Immer mehr Deutsche leben zum Beispiel während ihres Berufslebens für mehrere Jahre im Ausland. Sie gründen dort Firmen, kaufen Grundstücke, bilden Vermögen und identifizieren sich mit der dortigen Rechtslage, ohne aber die dortige Staatsangehörigkeit anzunehmen. Entsprechend verfassen sie dort Testamente – nach den dortigen Gesetzen. Wenn die späteren Erblasser wieder nach Deutschland zurückziehen, bleiben die im Ausland abgefassten Testamente oft bestehen. Hat der Erblasser in seinem ausländischen Testament die dortige Sprache benutzt, sind die verwendeten Begriffe zumeist aber nicht eins zu eins ins deutsche Recht zu übertragen. Über eine entsprechende Entscheidung des Schleswig-Holsteinischen Oberlandesgerichts (OLG) informiert die Arbeitsgemeinschaft Erbrecht des Deutschen Anwaltvereins (DAV):
Der Fall
Der Erblasser hatte die deutsche Staatsangehörigkeit. Er lebte geraume Zeit in England und errichtete dort ein maschinenschriftliches Testament, welches er im Beisein von zwei Bankangestellten aufschrieb und von diesen als Zeugen unterschreiben ließ. In diesem Testament setzte er unter anderem seine Ehefrau als „Trustee“ ein und ein eheliches und zwei nichteheliche Kinder der Ehefrau als „beneficiaries“ eines Sondervermögens. Die weitere uneheliche Tochter des Erblassers wurde nicht bedacht. Diese meinte aber, das Testament sei so zu verstehen, dass die Ehefrau nach deutschem Recht nur Vorerbin und Dauer-Testamentsvollstreckerin und nicht Alleinerbin sei und ihre Stiefgeschwister zusammen mit ihr als Nacherben und nicht ohne sie als Ersatzerben der Ehefrau eingesetzt wäre.

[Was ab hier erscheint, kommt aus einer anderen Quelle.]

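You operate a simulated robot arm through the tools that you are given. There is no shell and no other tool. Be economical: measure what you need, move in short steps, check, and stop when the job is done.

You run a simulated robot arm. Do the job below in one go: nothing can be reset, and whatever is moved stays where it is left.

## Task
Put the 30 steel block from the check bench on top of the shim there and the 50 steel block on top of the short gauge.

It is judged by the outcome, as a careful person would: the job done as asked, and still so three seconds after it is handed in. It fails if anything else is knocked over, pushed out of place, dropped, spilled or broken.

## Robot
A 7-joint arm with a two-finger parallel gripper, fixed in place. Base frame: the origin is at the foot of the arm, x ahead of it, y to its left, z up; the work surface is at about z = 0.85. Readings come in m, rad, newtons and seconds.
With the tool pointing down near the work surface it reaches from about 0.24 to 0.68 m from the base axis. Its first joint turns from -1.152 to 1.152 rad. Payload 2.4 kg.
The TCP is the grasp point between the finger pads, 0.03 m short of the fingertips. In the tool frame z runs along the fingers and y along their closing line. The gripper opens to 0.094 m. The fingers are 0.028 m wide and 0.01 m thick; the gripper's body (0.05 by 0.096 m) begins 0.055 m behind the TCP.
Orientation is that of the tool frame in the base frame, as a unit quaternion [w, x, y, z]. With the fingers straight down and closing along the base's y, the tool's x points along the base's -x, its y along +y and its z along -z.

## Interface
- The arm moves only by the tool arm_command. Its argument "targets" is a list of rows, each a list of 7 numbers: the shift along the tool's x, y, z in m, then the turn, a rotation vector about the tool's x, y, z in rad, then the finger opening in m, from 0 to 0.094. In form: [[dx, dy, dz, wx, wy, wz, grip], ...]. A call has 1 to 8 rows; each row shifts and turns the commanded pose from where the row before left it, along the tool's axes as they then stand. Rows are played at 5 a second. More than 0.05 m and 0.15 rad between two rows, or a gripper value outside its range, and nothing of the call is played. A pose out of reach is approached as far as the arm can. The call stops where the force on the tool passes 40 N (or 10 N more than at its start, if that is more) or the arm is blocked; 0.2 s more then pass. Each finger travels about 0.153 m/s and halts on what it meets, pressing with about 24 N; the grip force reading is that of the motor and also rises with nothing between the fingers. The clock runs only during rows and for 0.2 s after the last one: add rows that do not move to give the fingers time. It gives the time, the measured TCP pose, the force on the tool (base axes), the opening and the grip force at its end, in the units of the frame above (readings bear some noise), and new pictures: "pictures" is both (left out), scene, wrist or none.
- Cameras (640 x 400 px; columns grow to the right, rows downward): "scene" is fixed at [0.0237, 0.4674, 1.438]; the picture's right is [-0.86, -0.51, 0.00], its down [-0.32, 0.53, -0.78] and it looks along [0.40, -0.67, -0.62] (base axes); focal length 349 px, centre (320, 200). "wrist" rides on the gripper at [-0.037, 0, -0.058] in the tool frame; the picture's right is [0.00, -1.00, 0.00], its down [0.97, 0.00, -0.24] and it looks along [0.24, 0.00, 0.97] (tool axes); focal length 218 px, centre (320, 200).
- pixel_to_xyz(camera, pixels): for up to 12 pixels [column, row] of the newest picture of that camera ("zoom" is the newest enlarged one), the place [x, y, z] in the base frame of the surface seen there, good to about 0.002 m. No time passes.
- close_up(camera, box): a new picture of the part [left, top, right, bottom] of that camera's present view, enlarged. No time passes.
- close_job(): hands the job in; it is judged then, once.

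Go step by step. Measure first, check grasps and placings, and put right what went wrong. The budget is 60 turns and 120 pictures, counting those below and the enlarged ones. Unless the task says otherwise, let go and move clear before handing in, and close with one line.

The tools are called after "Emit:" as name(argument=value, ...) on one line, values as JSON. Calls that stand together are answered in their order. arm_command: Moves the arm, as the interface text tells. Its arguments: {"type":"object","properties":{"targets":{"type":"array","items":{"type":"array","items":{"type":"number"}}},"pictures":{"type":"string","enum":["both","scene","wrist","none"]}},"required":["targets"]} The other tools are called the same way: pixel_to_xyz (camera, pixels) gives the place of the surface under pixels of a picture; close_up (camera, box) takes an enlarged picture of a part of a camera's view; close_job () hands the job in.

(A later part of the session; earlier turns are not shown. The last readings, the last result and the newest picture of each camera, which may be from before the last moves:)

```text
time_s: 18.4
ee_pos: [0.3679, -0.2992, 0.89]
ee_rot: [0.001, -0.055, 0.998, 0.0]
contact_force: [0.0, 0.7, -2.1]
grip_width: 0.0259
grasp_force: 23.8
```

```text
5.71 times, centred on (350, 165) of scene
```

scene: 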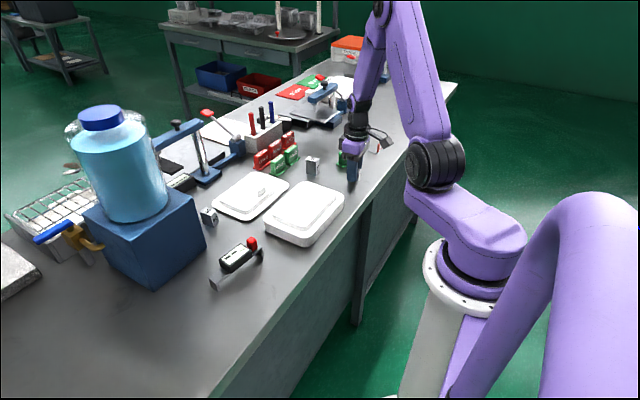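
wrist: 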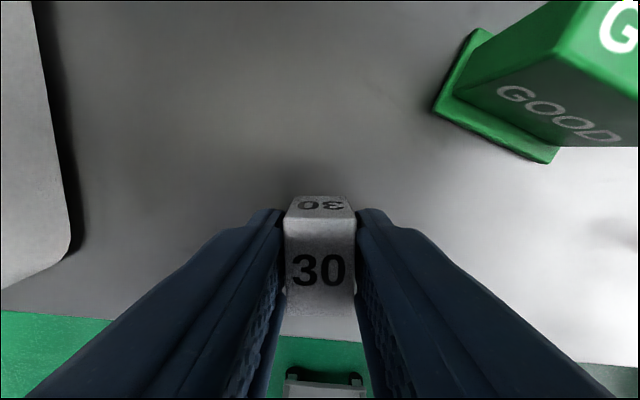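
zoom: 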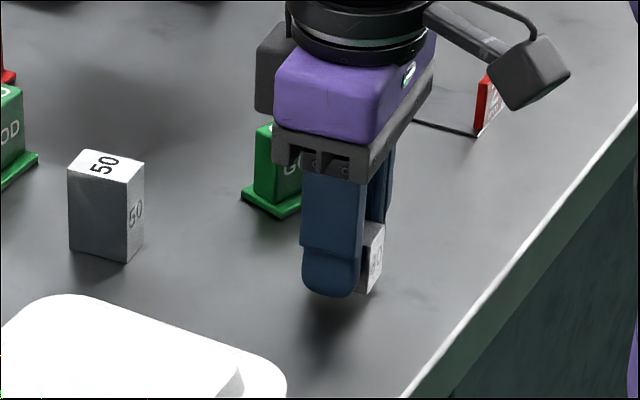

Die „Ortsform“ ist unabhängig vom anzuwendenden Recht wirksam
Das OLG stellte zunächst fest, dass das Testament zwar nicht der vom Gesetz in Deutschland – hier muss ein Testament handschriftlich geschrieben und eigenhändig unterschrieben werden –, wohl aber der englischen Form durchaus entspricht und somit wirksam war. Weil der Erblasser aber seine Staatsangehörigkeit nie änderte, zur Zeit seines Todes auch wieder seinen gewöhnlichen Aufenthalt in Deutschland hatte und sein Testament keine Anordnung enthielt, ob deutsches oder englisches Recht anzuwenden sei, war der Erbfall nach deutschem Recht abzuwickeln. Problem: Das Testament war nicht nur in England errichtet worden, sondern nahm auch auf englische Rechtsinstitute Bezug.

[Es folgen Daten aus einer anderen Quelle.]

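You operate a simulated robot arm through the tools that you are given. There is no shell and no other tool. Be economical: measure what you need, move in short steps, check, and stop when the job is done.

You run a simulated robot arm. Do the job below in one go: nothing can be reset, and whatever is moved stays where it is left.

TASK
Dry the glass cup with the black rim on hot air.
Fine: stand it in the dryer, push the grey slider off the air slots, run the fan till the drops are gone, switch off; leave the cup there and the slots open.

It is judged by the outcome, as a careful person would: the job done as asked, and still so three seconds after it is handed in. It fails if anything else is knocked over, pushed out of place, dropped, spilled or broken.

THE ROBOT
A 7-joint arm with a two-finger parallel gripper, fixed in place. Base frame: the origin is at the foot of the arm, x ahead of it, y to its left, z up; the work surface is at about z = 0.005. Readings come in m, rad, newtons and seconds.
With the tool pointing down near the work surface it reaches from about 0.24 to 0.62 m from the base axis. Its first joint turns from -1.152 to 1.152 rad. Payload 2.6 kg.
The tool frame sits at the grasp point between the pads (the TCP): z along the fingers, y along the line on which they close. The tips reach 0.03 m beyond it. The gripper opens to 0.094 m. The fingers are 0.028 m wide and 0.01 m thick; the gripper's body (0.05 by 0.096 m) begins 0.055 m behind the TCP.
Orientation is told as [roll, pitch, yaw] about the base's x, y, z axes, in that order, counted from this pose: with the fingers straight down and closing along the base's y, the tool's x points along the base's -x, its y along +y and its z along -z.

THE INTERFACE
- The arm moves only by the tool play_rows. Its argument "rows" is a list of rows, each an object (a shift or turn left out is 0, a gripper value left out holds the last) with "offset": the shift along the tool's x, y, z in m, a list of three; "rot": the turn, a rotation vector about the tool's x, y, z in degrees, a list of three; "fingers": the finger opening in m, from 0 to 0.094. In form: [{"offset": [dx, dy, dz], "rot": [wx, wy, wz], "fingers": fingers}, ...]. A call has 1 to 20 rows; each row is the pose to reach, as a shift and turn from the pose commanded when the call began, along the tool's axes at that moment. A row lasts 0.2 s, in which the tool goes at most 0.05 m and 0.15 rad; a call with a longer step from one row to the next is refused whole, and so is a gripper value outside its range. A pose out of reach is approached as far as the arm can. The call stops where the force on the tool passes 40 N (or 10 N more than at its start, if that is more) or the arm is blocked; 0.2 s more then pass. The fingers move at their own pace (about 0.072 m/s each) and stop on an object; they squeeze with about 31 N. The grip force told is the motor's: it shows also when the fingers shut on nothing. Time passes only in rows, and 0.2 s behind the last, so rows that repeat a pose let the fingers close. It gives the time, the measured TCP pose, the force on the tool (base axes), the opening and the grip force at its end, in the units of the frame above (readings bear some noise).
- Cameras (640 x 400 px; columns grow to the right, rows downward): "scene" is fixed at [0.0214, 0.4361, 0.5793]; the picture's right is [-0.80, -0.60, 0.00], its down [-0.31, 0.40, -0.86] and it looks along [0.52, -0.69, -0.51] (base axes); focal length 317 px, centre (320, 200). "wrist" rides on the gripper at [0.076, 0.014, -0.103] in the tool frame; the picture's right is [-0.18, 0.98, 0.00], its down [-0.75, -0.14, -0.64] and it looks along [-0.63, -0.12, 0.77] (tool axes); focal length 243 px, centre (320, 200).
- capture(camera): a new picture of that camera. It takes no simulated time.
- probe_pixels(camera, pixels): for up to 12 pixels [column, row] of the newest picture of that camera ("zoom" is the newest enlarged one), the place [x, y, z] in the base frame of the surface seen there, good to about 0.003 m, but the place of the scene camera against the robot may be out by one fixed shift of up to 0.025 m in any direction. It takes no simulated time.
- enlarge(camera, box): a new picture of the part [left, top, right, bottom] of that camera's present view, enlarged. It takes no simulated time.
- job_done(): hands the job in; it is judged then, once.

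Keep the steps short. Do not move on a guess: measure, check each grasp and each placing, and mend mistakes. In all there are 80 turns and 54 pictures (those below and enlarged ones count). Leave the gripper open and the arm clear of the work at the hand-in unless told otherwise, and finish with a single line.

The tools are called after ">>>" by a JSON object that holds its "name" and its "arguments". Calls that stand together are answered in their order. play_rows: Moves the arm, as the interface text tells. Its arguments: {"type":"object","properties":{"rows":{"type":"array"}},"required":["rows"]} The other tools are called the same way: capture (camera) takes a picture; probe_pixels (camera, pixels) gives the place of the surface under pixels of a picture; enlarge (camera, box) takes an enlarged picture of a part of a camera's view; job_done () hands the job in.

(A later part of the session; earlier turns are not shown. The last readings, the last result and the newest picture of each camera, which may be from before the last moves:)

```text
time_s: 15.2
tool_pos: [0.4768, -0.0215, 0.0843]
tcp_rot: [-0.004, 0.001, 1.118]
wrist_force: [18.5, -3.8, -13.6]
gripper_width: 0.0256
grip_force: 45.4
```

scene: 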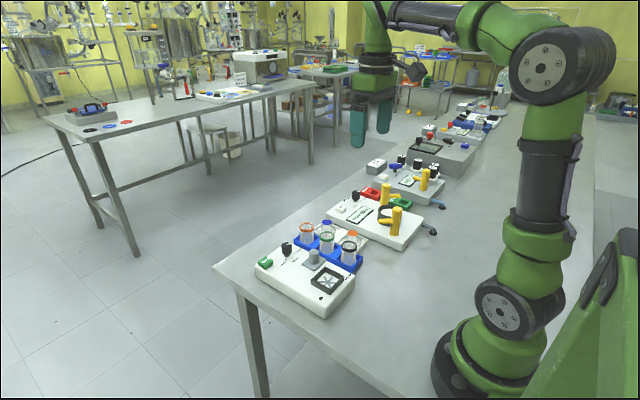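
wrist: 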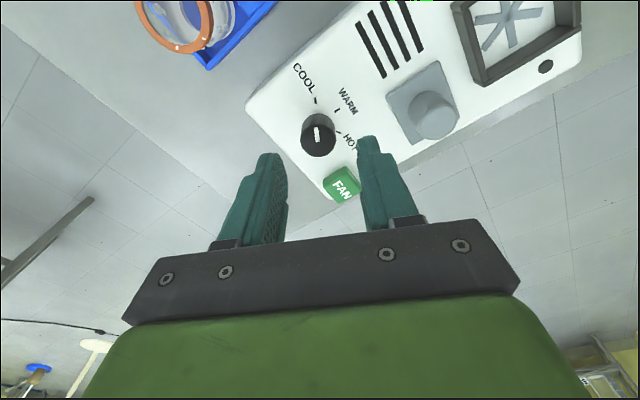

Es kommt auf den Willen des Erblassers an
Zuweilen macht es erhebliche Schwierigkeiten, gerade englische Rechtsfiguren in das deutsche Erbrecht zu übertragen. Das Schleswig-Holsteinische OLG urteilte daher, dass der Erblasserwille möglichst aufrechtzuerhalten sei, soweit er sich in die Begriffe des Bürgerlichen Gesetzbuchs (BGB) „übersetzen“ und – unter Umständen auch erst im Wege der Umdeutung – mit den erbrechtlichen Vorstellungen des BGB in Übereinstimmung bringen ließe.

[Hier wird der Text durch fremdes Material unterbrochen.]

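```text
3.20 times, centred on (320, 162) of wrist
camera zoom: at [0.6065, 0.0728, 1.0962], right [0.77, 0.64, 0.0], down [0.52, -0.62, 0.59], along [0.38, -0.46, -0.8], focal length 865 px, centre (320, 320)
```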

Anhand von außerhalb des Testaments liegenden Umständen kam das Gericht zu dem Ergebnis, dass die Ehefrau als eingesetzte „trustee“ nach deutschem Recht die Stellung sowohl einer Dauer-Testamentsvollstreckerin als auch einer Alleinerbin bekommen hatte. Die weiteren Kinder haben lediglich die Stellung von Ersatzerben beziehungsweise hinsichtlich des vom Erblasser verfügten Sondervermögens von Vermächtnisnehmern. Die uneheliche Tochter des Erblassers konnte somit nur Pflichtteilsansprüche geltend machen.
Fazit
Fremdsprachige Testamente, die den Formerfordernissen eines fremden Staates entsprechen, können wirksam sein. Gleichwohl kann das auf den Erbfall anzuwendende Recht dem deutschen Recht unterliegen. Da der Sinn eines zum Beispiel englischen juristischen Fachbegriffs nicht eins zu eins in das deutsche Recht übersetzt werden kann, muss ein deutscher Rechtsbegriff gesucht werden, dessen Sinn dem am ehesten entspricht. Für den Erblasser lässt dies aber viele Unwägbarkeiten offen. Gerade bei grenzüberschreitenden Sachverhalten ist qualifizierter Rechtsrat daher unabdingbar. Auch sollten letztwillige Verfügungen bei Veränderung der Lebensbedingungen stets daraufhin überprüft werden, ob sie unverändert weiter Geltung haben sollen.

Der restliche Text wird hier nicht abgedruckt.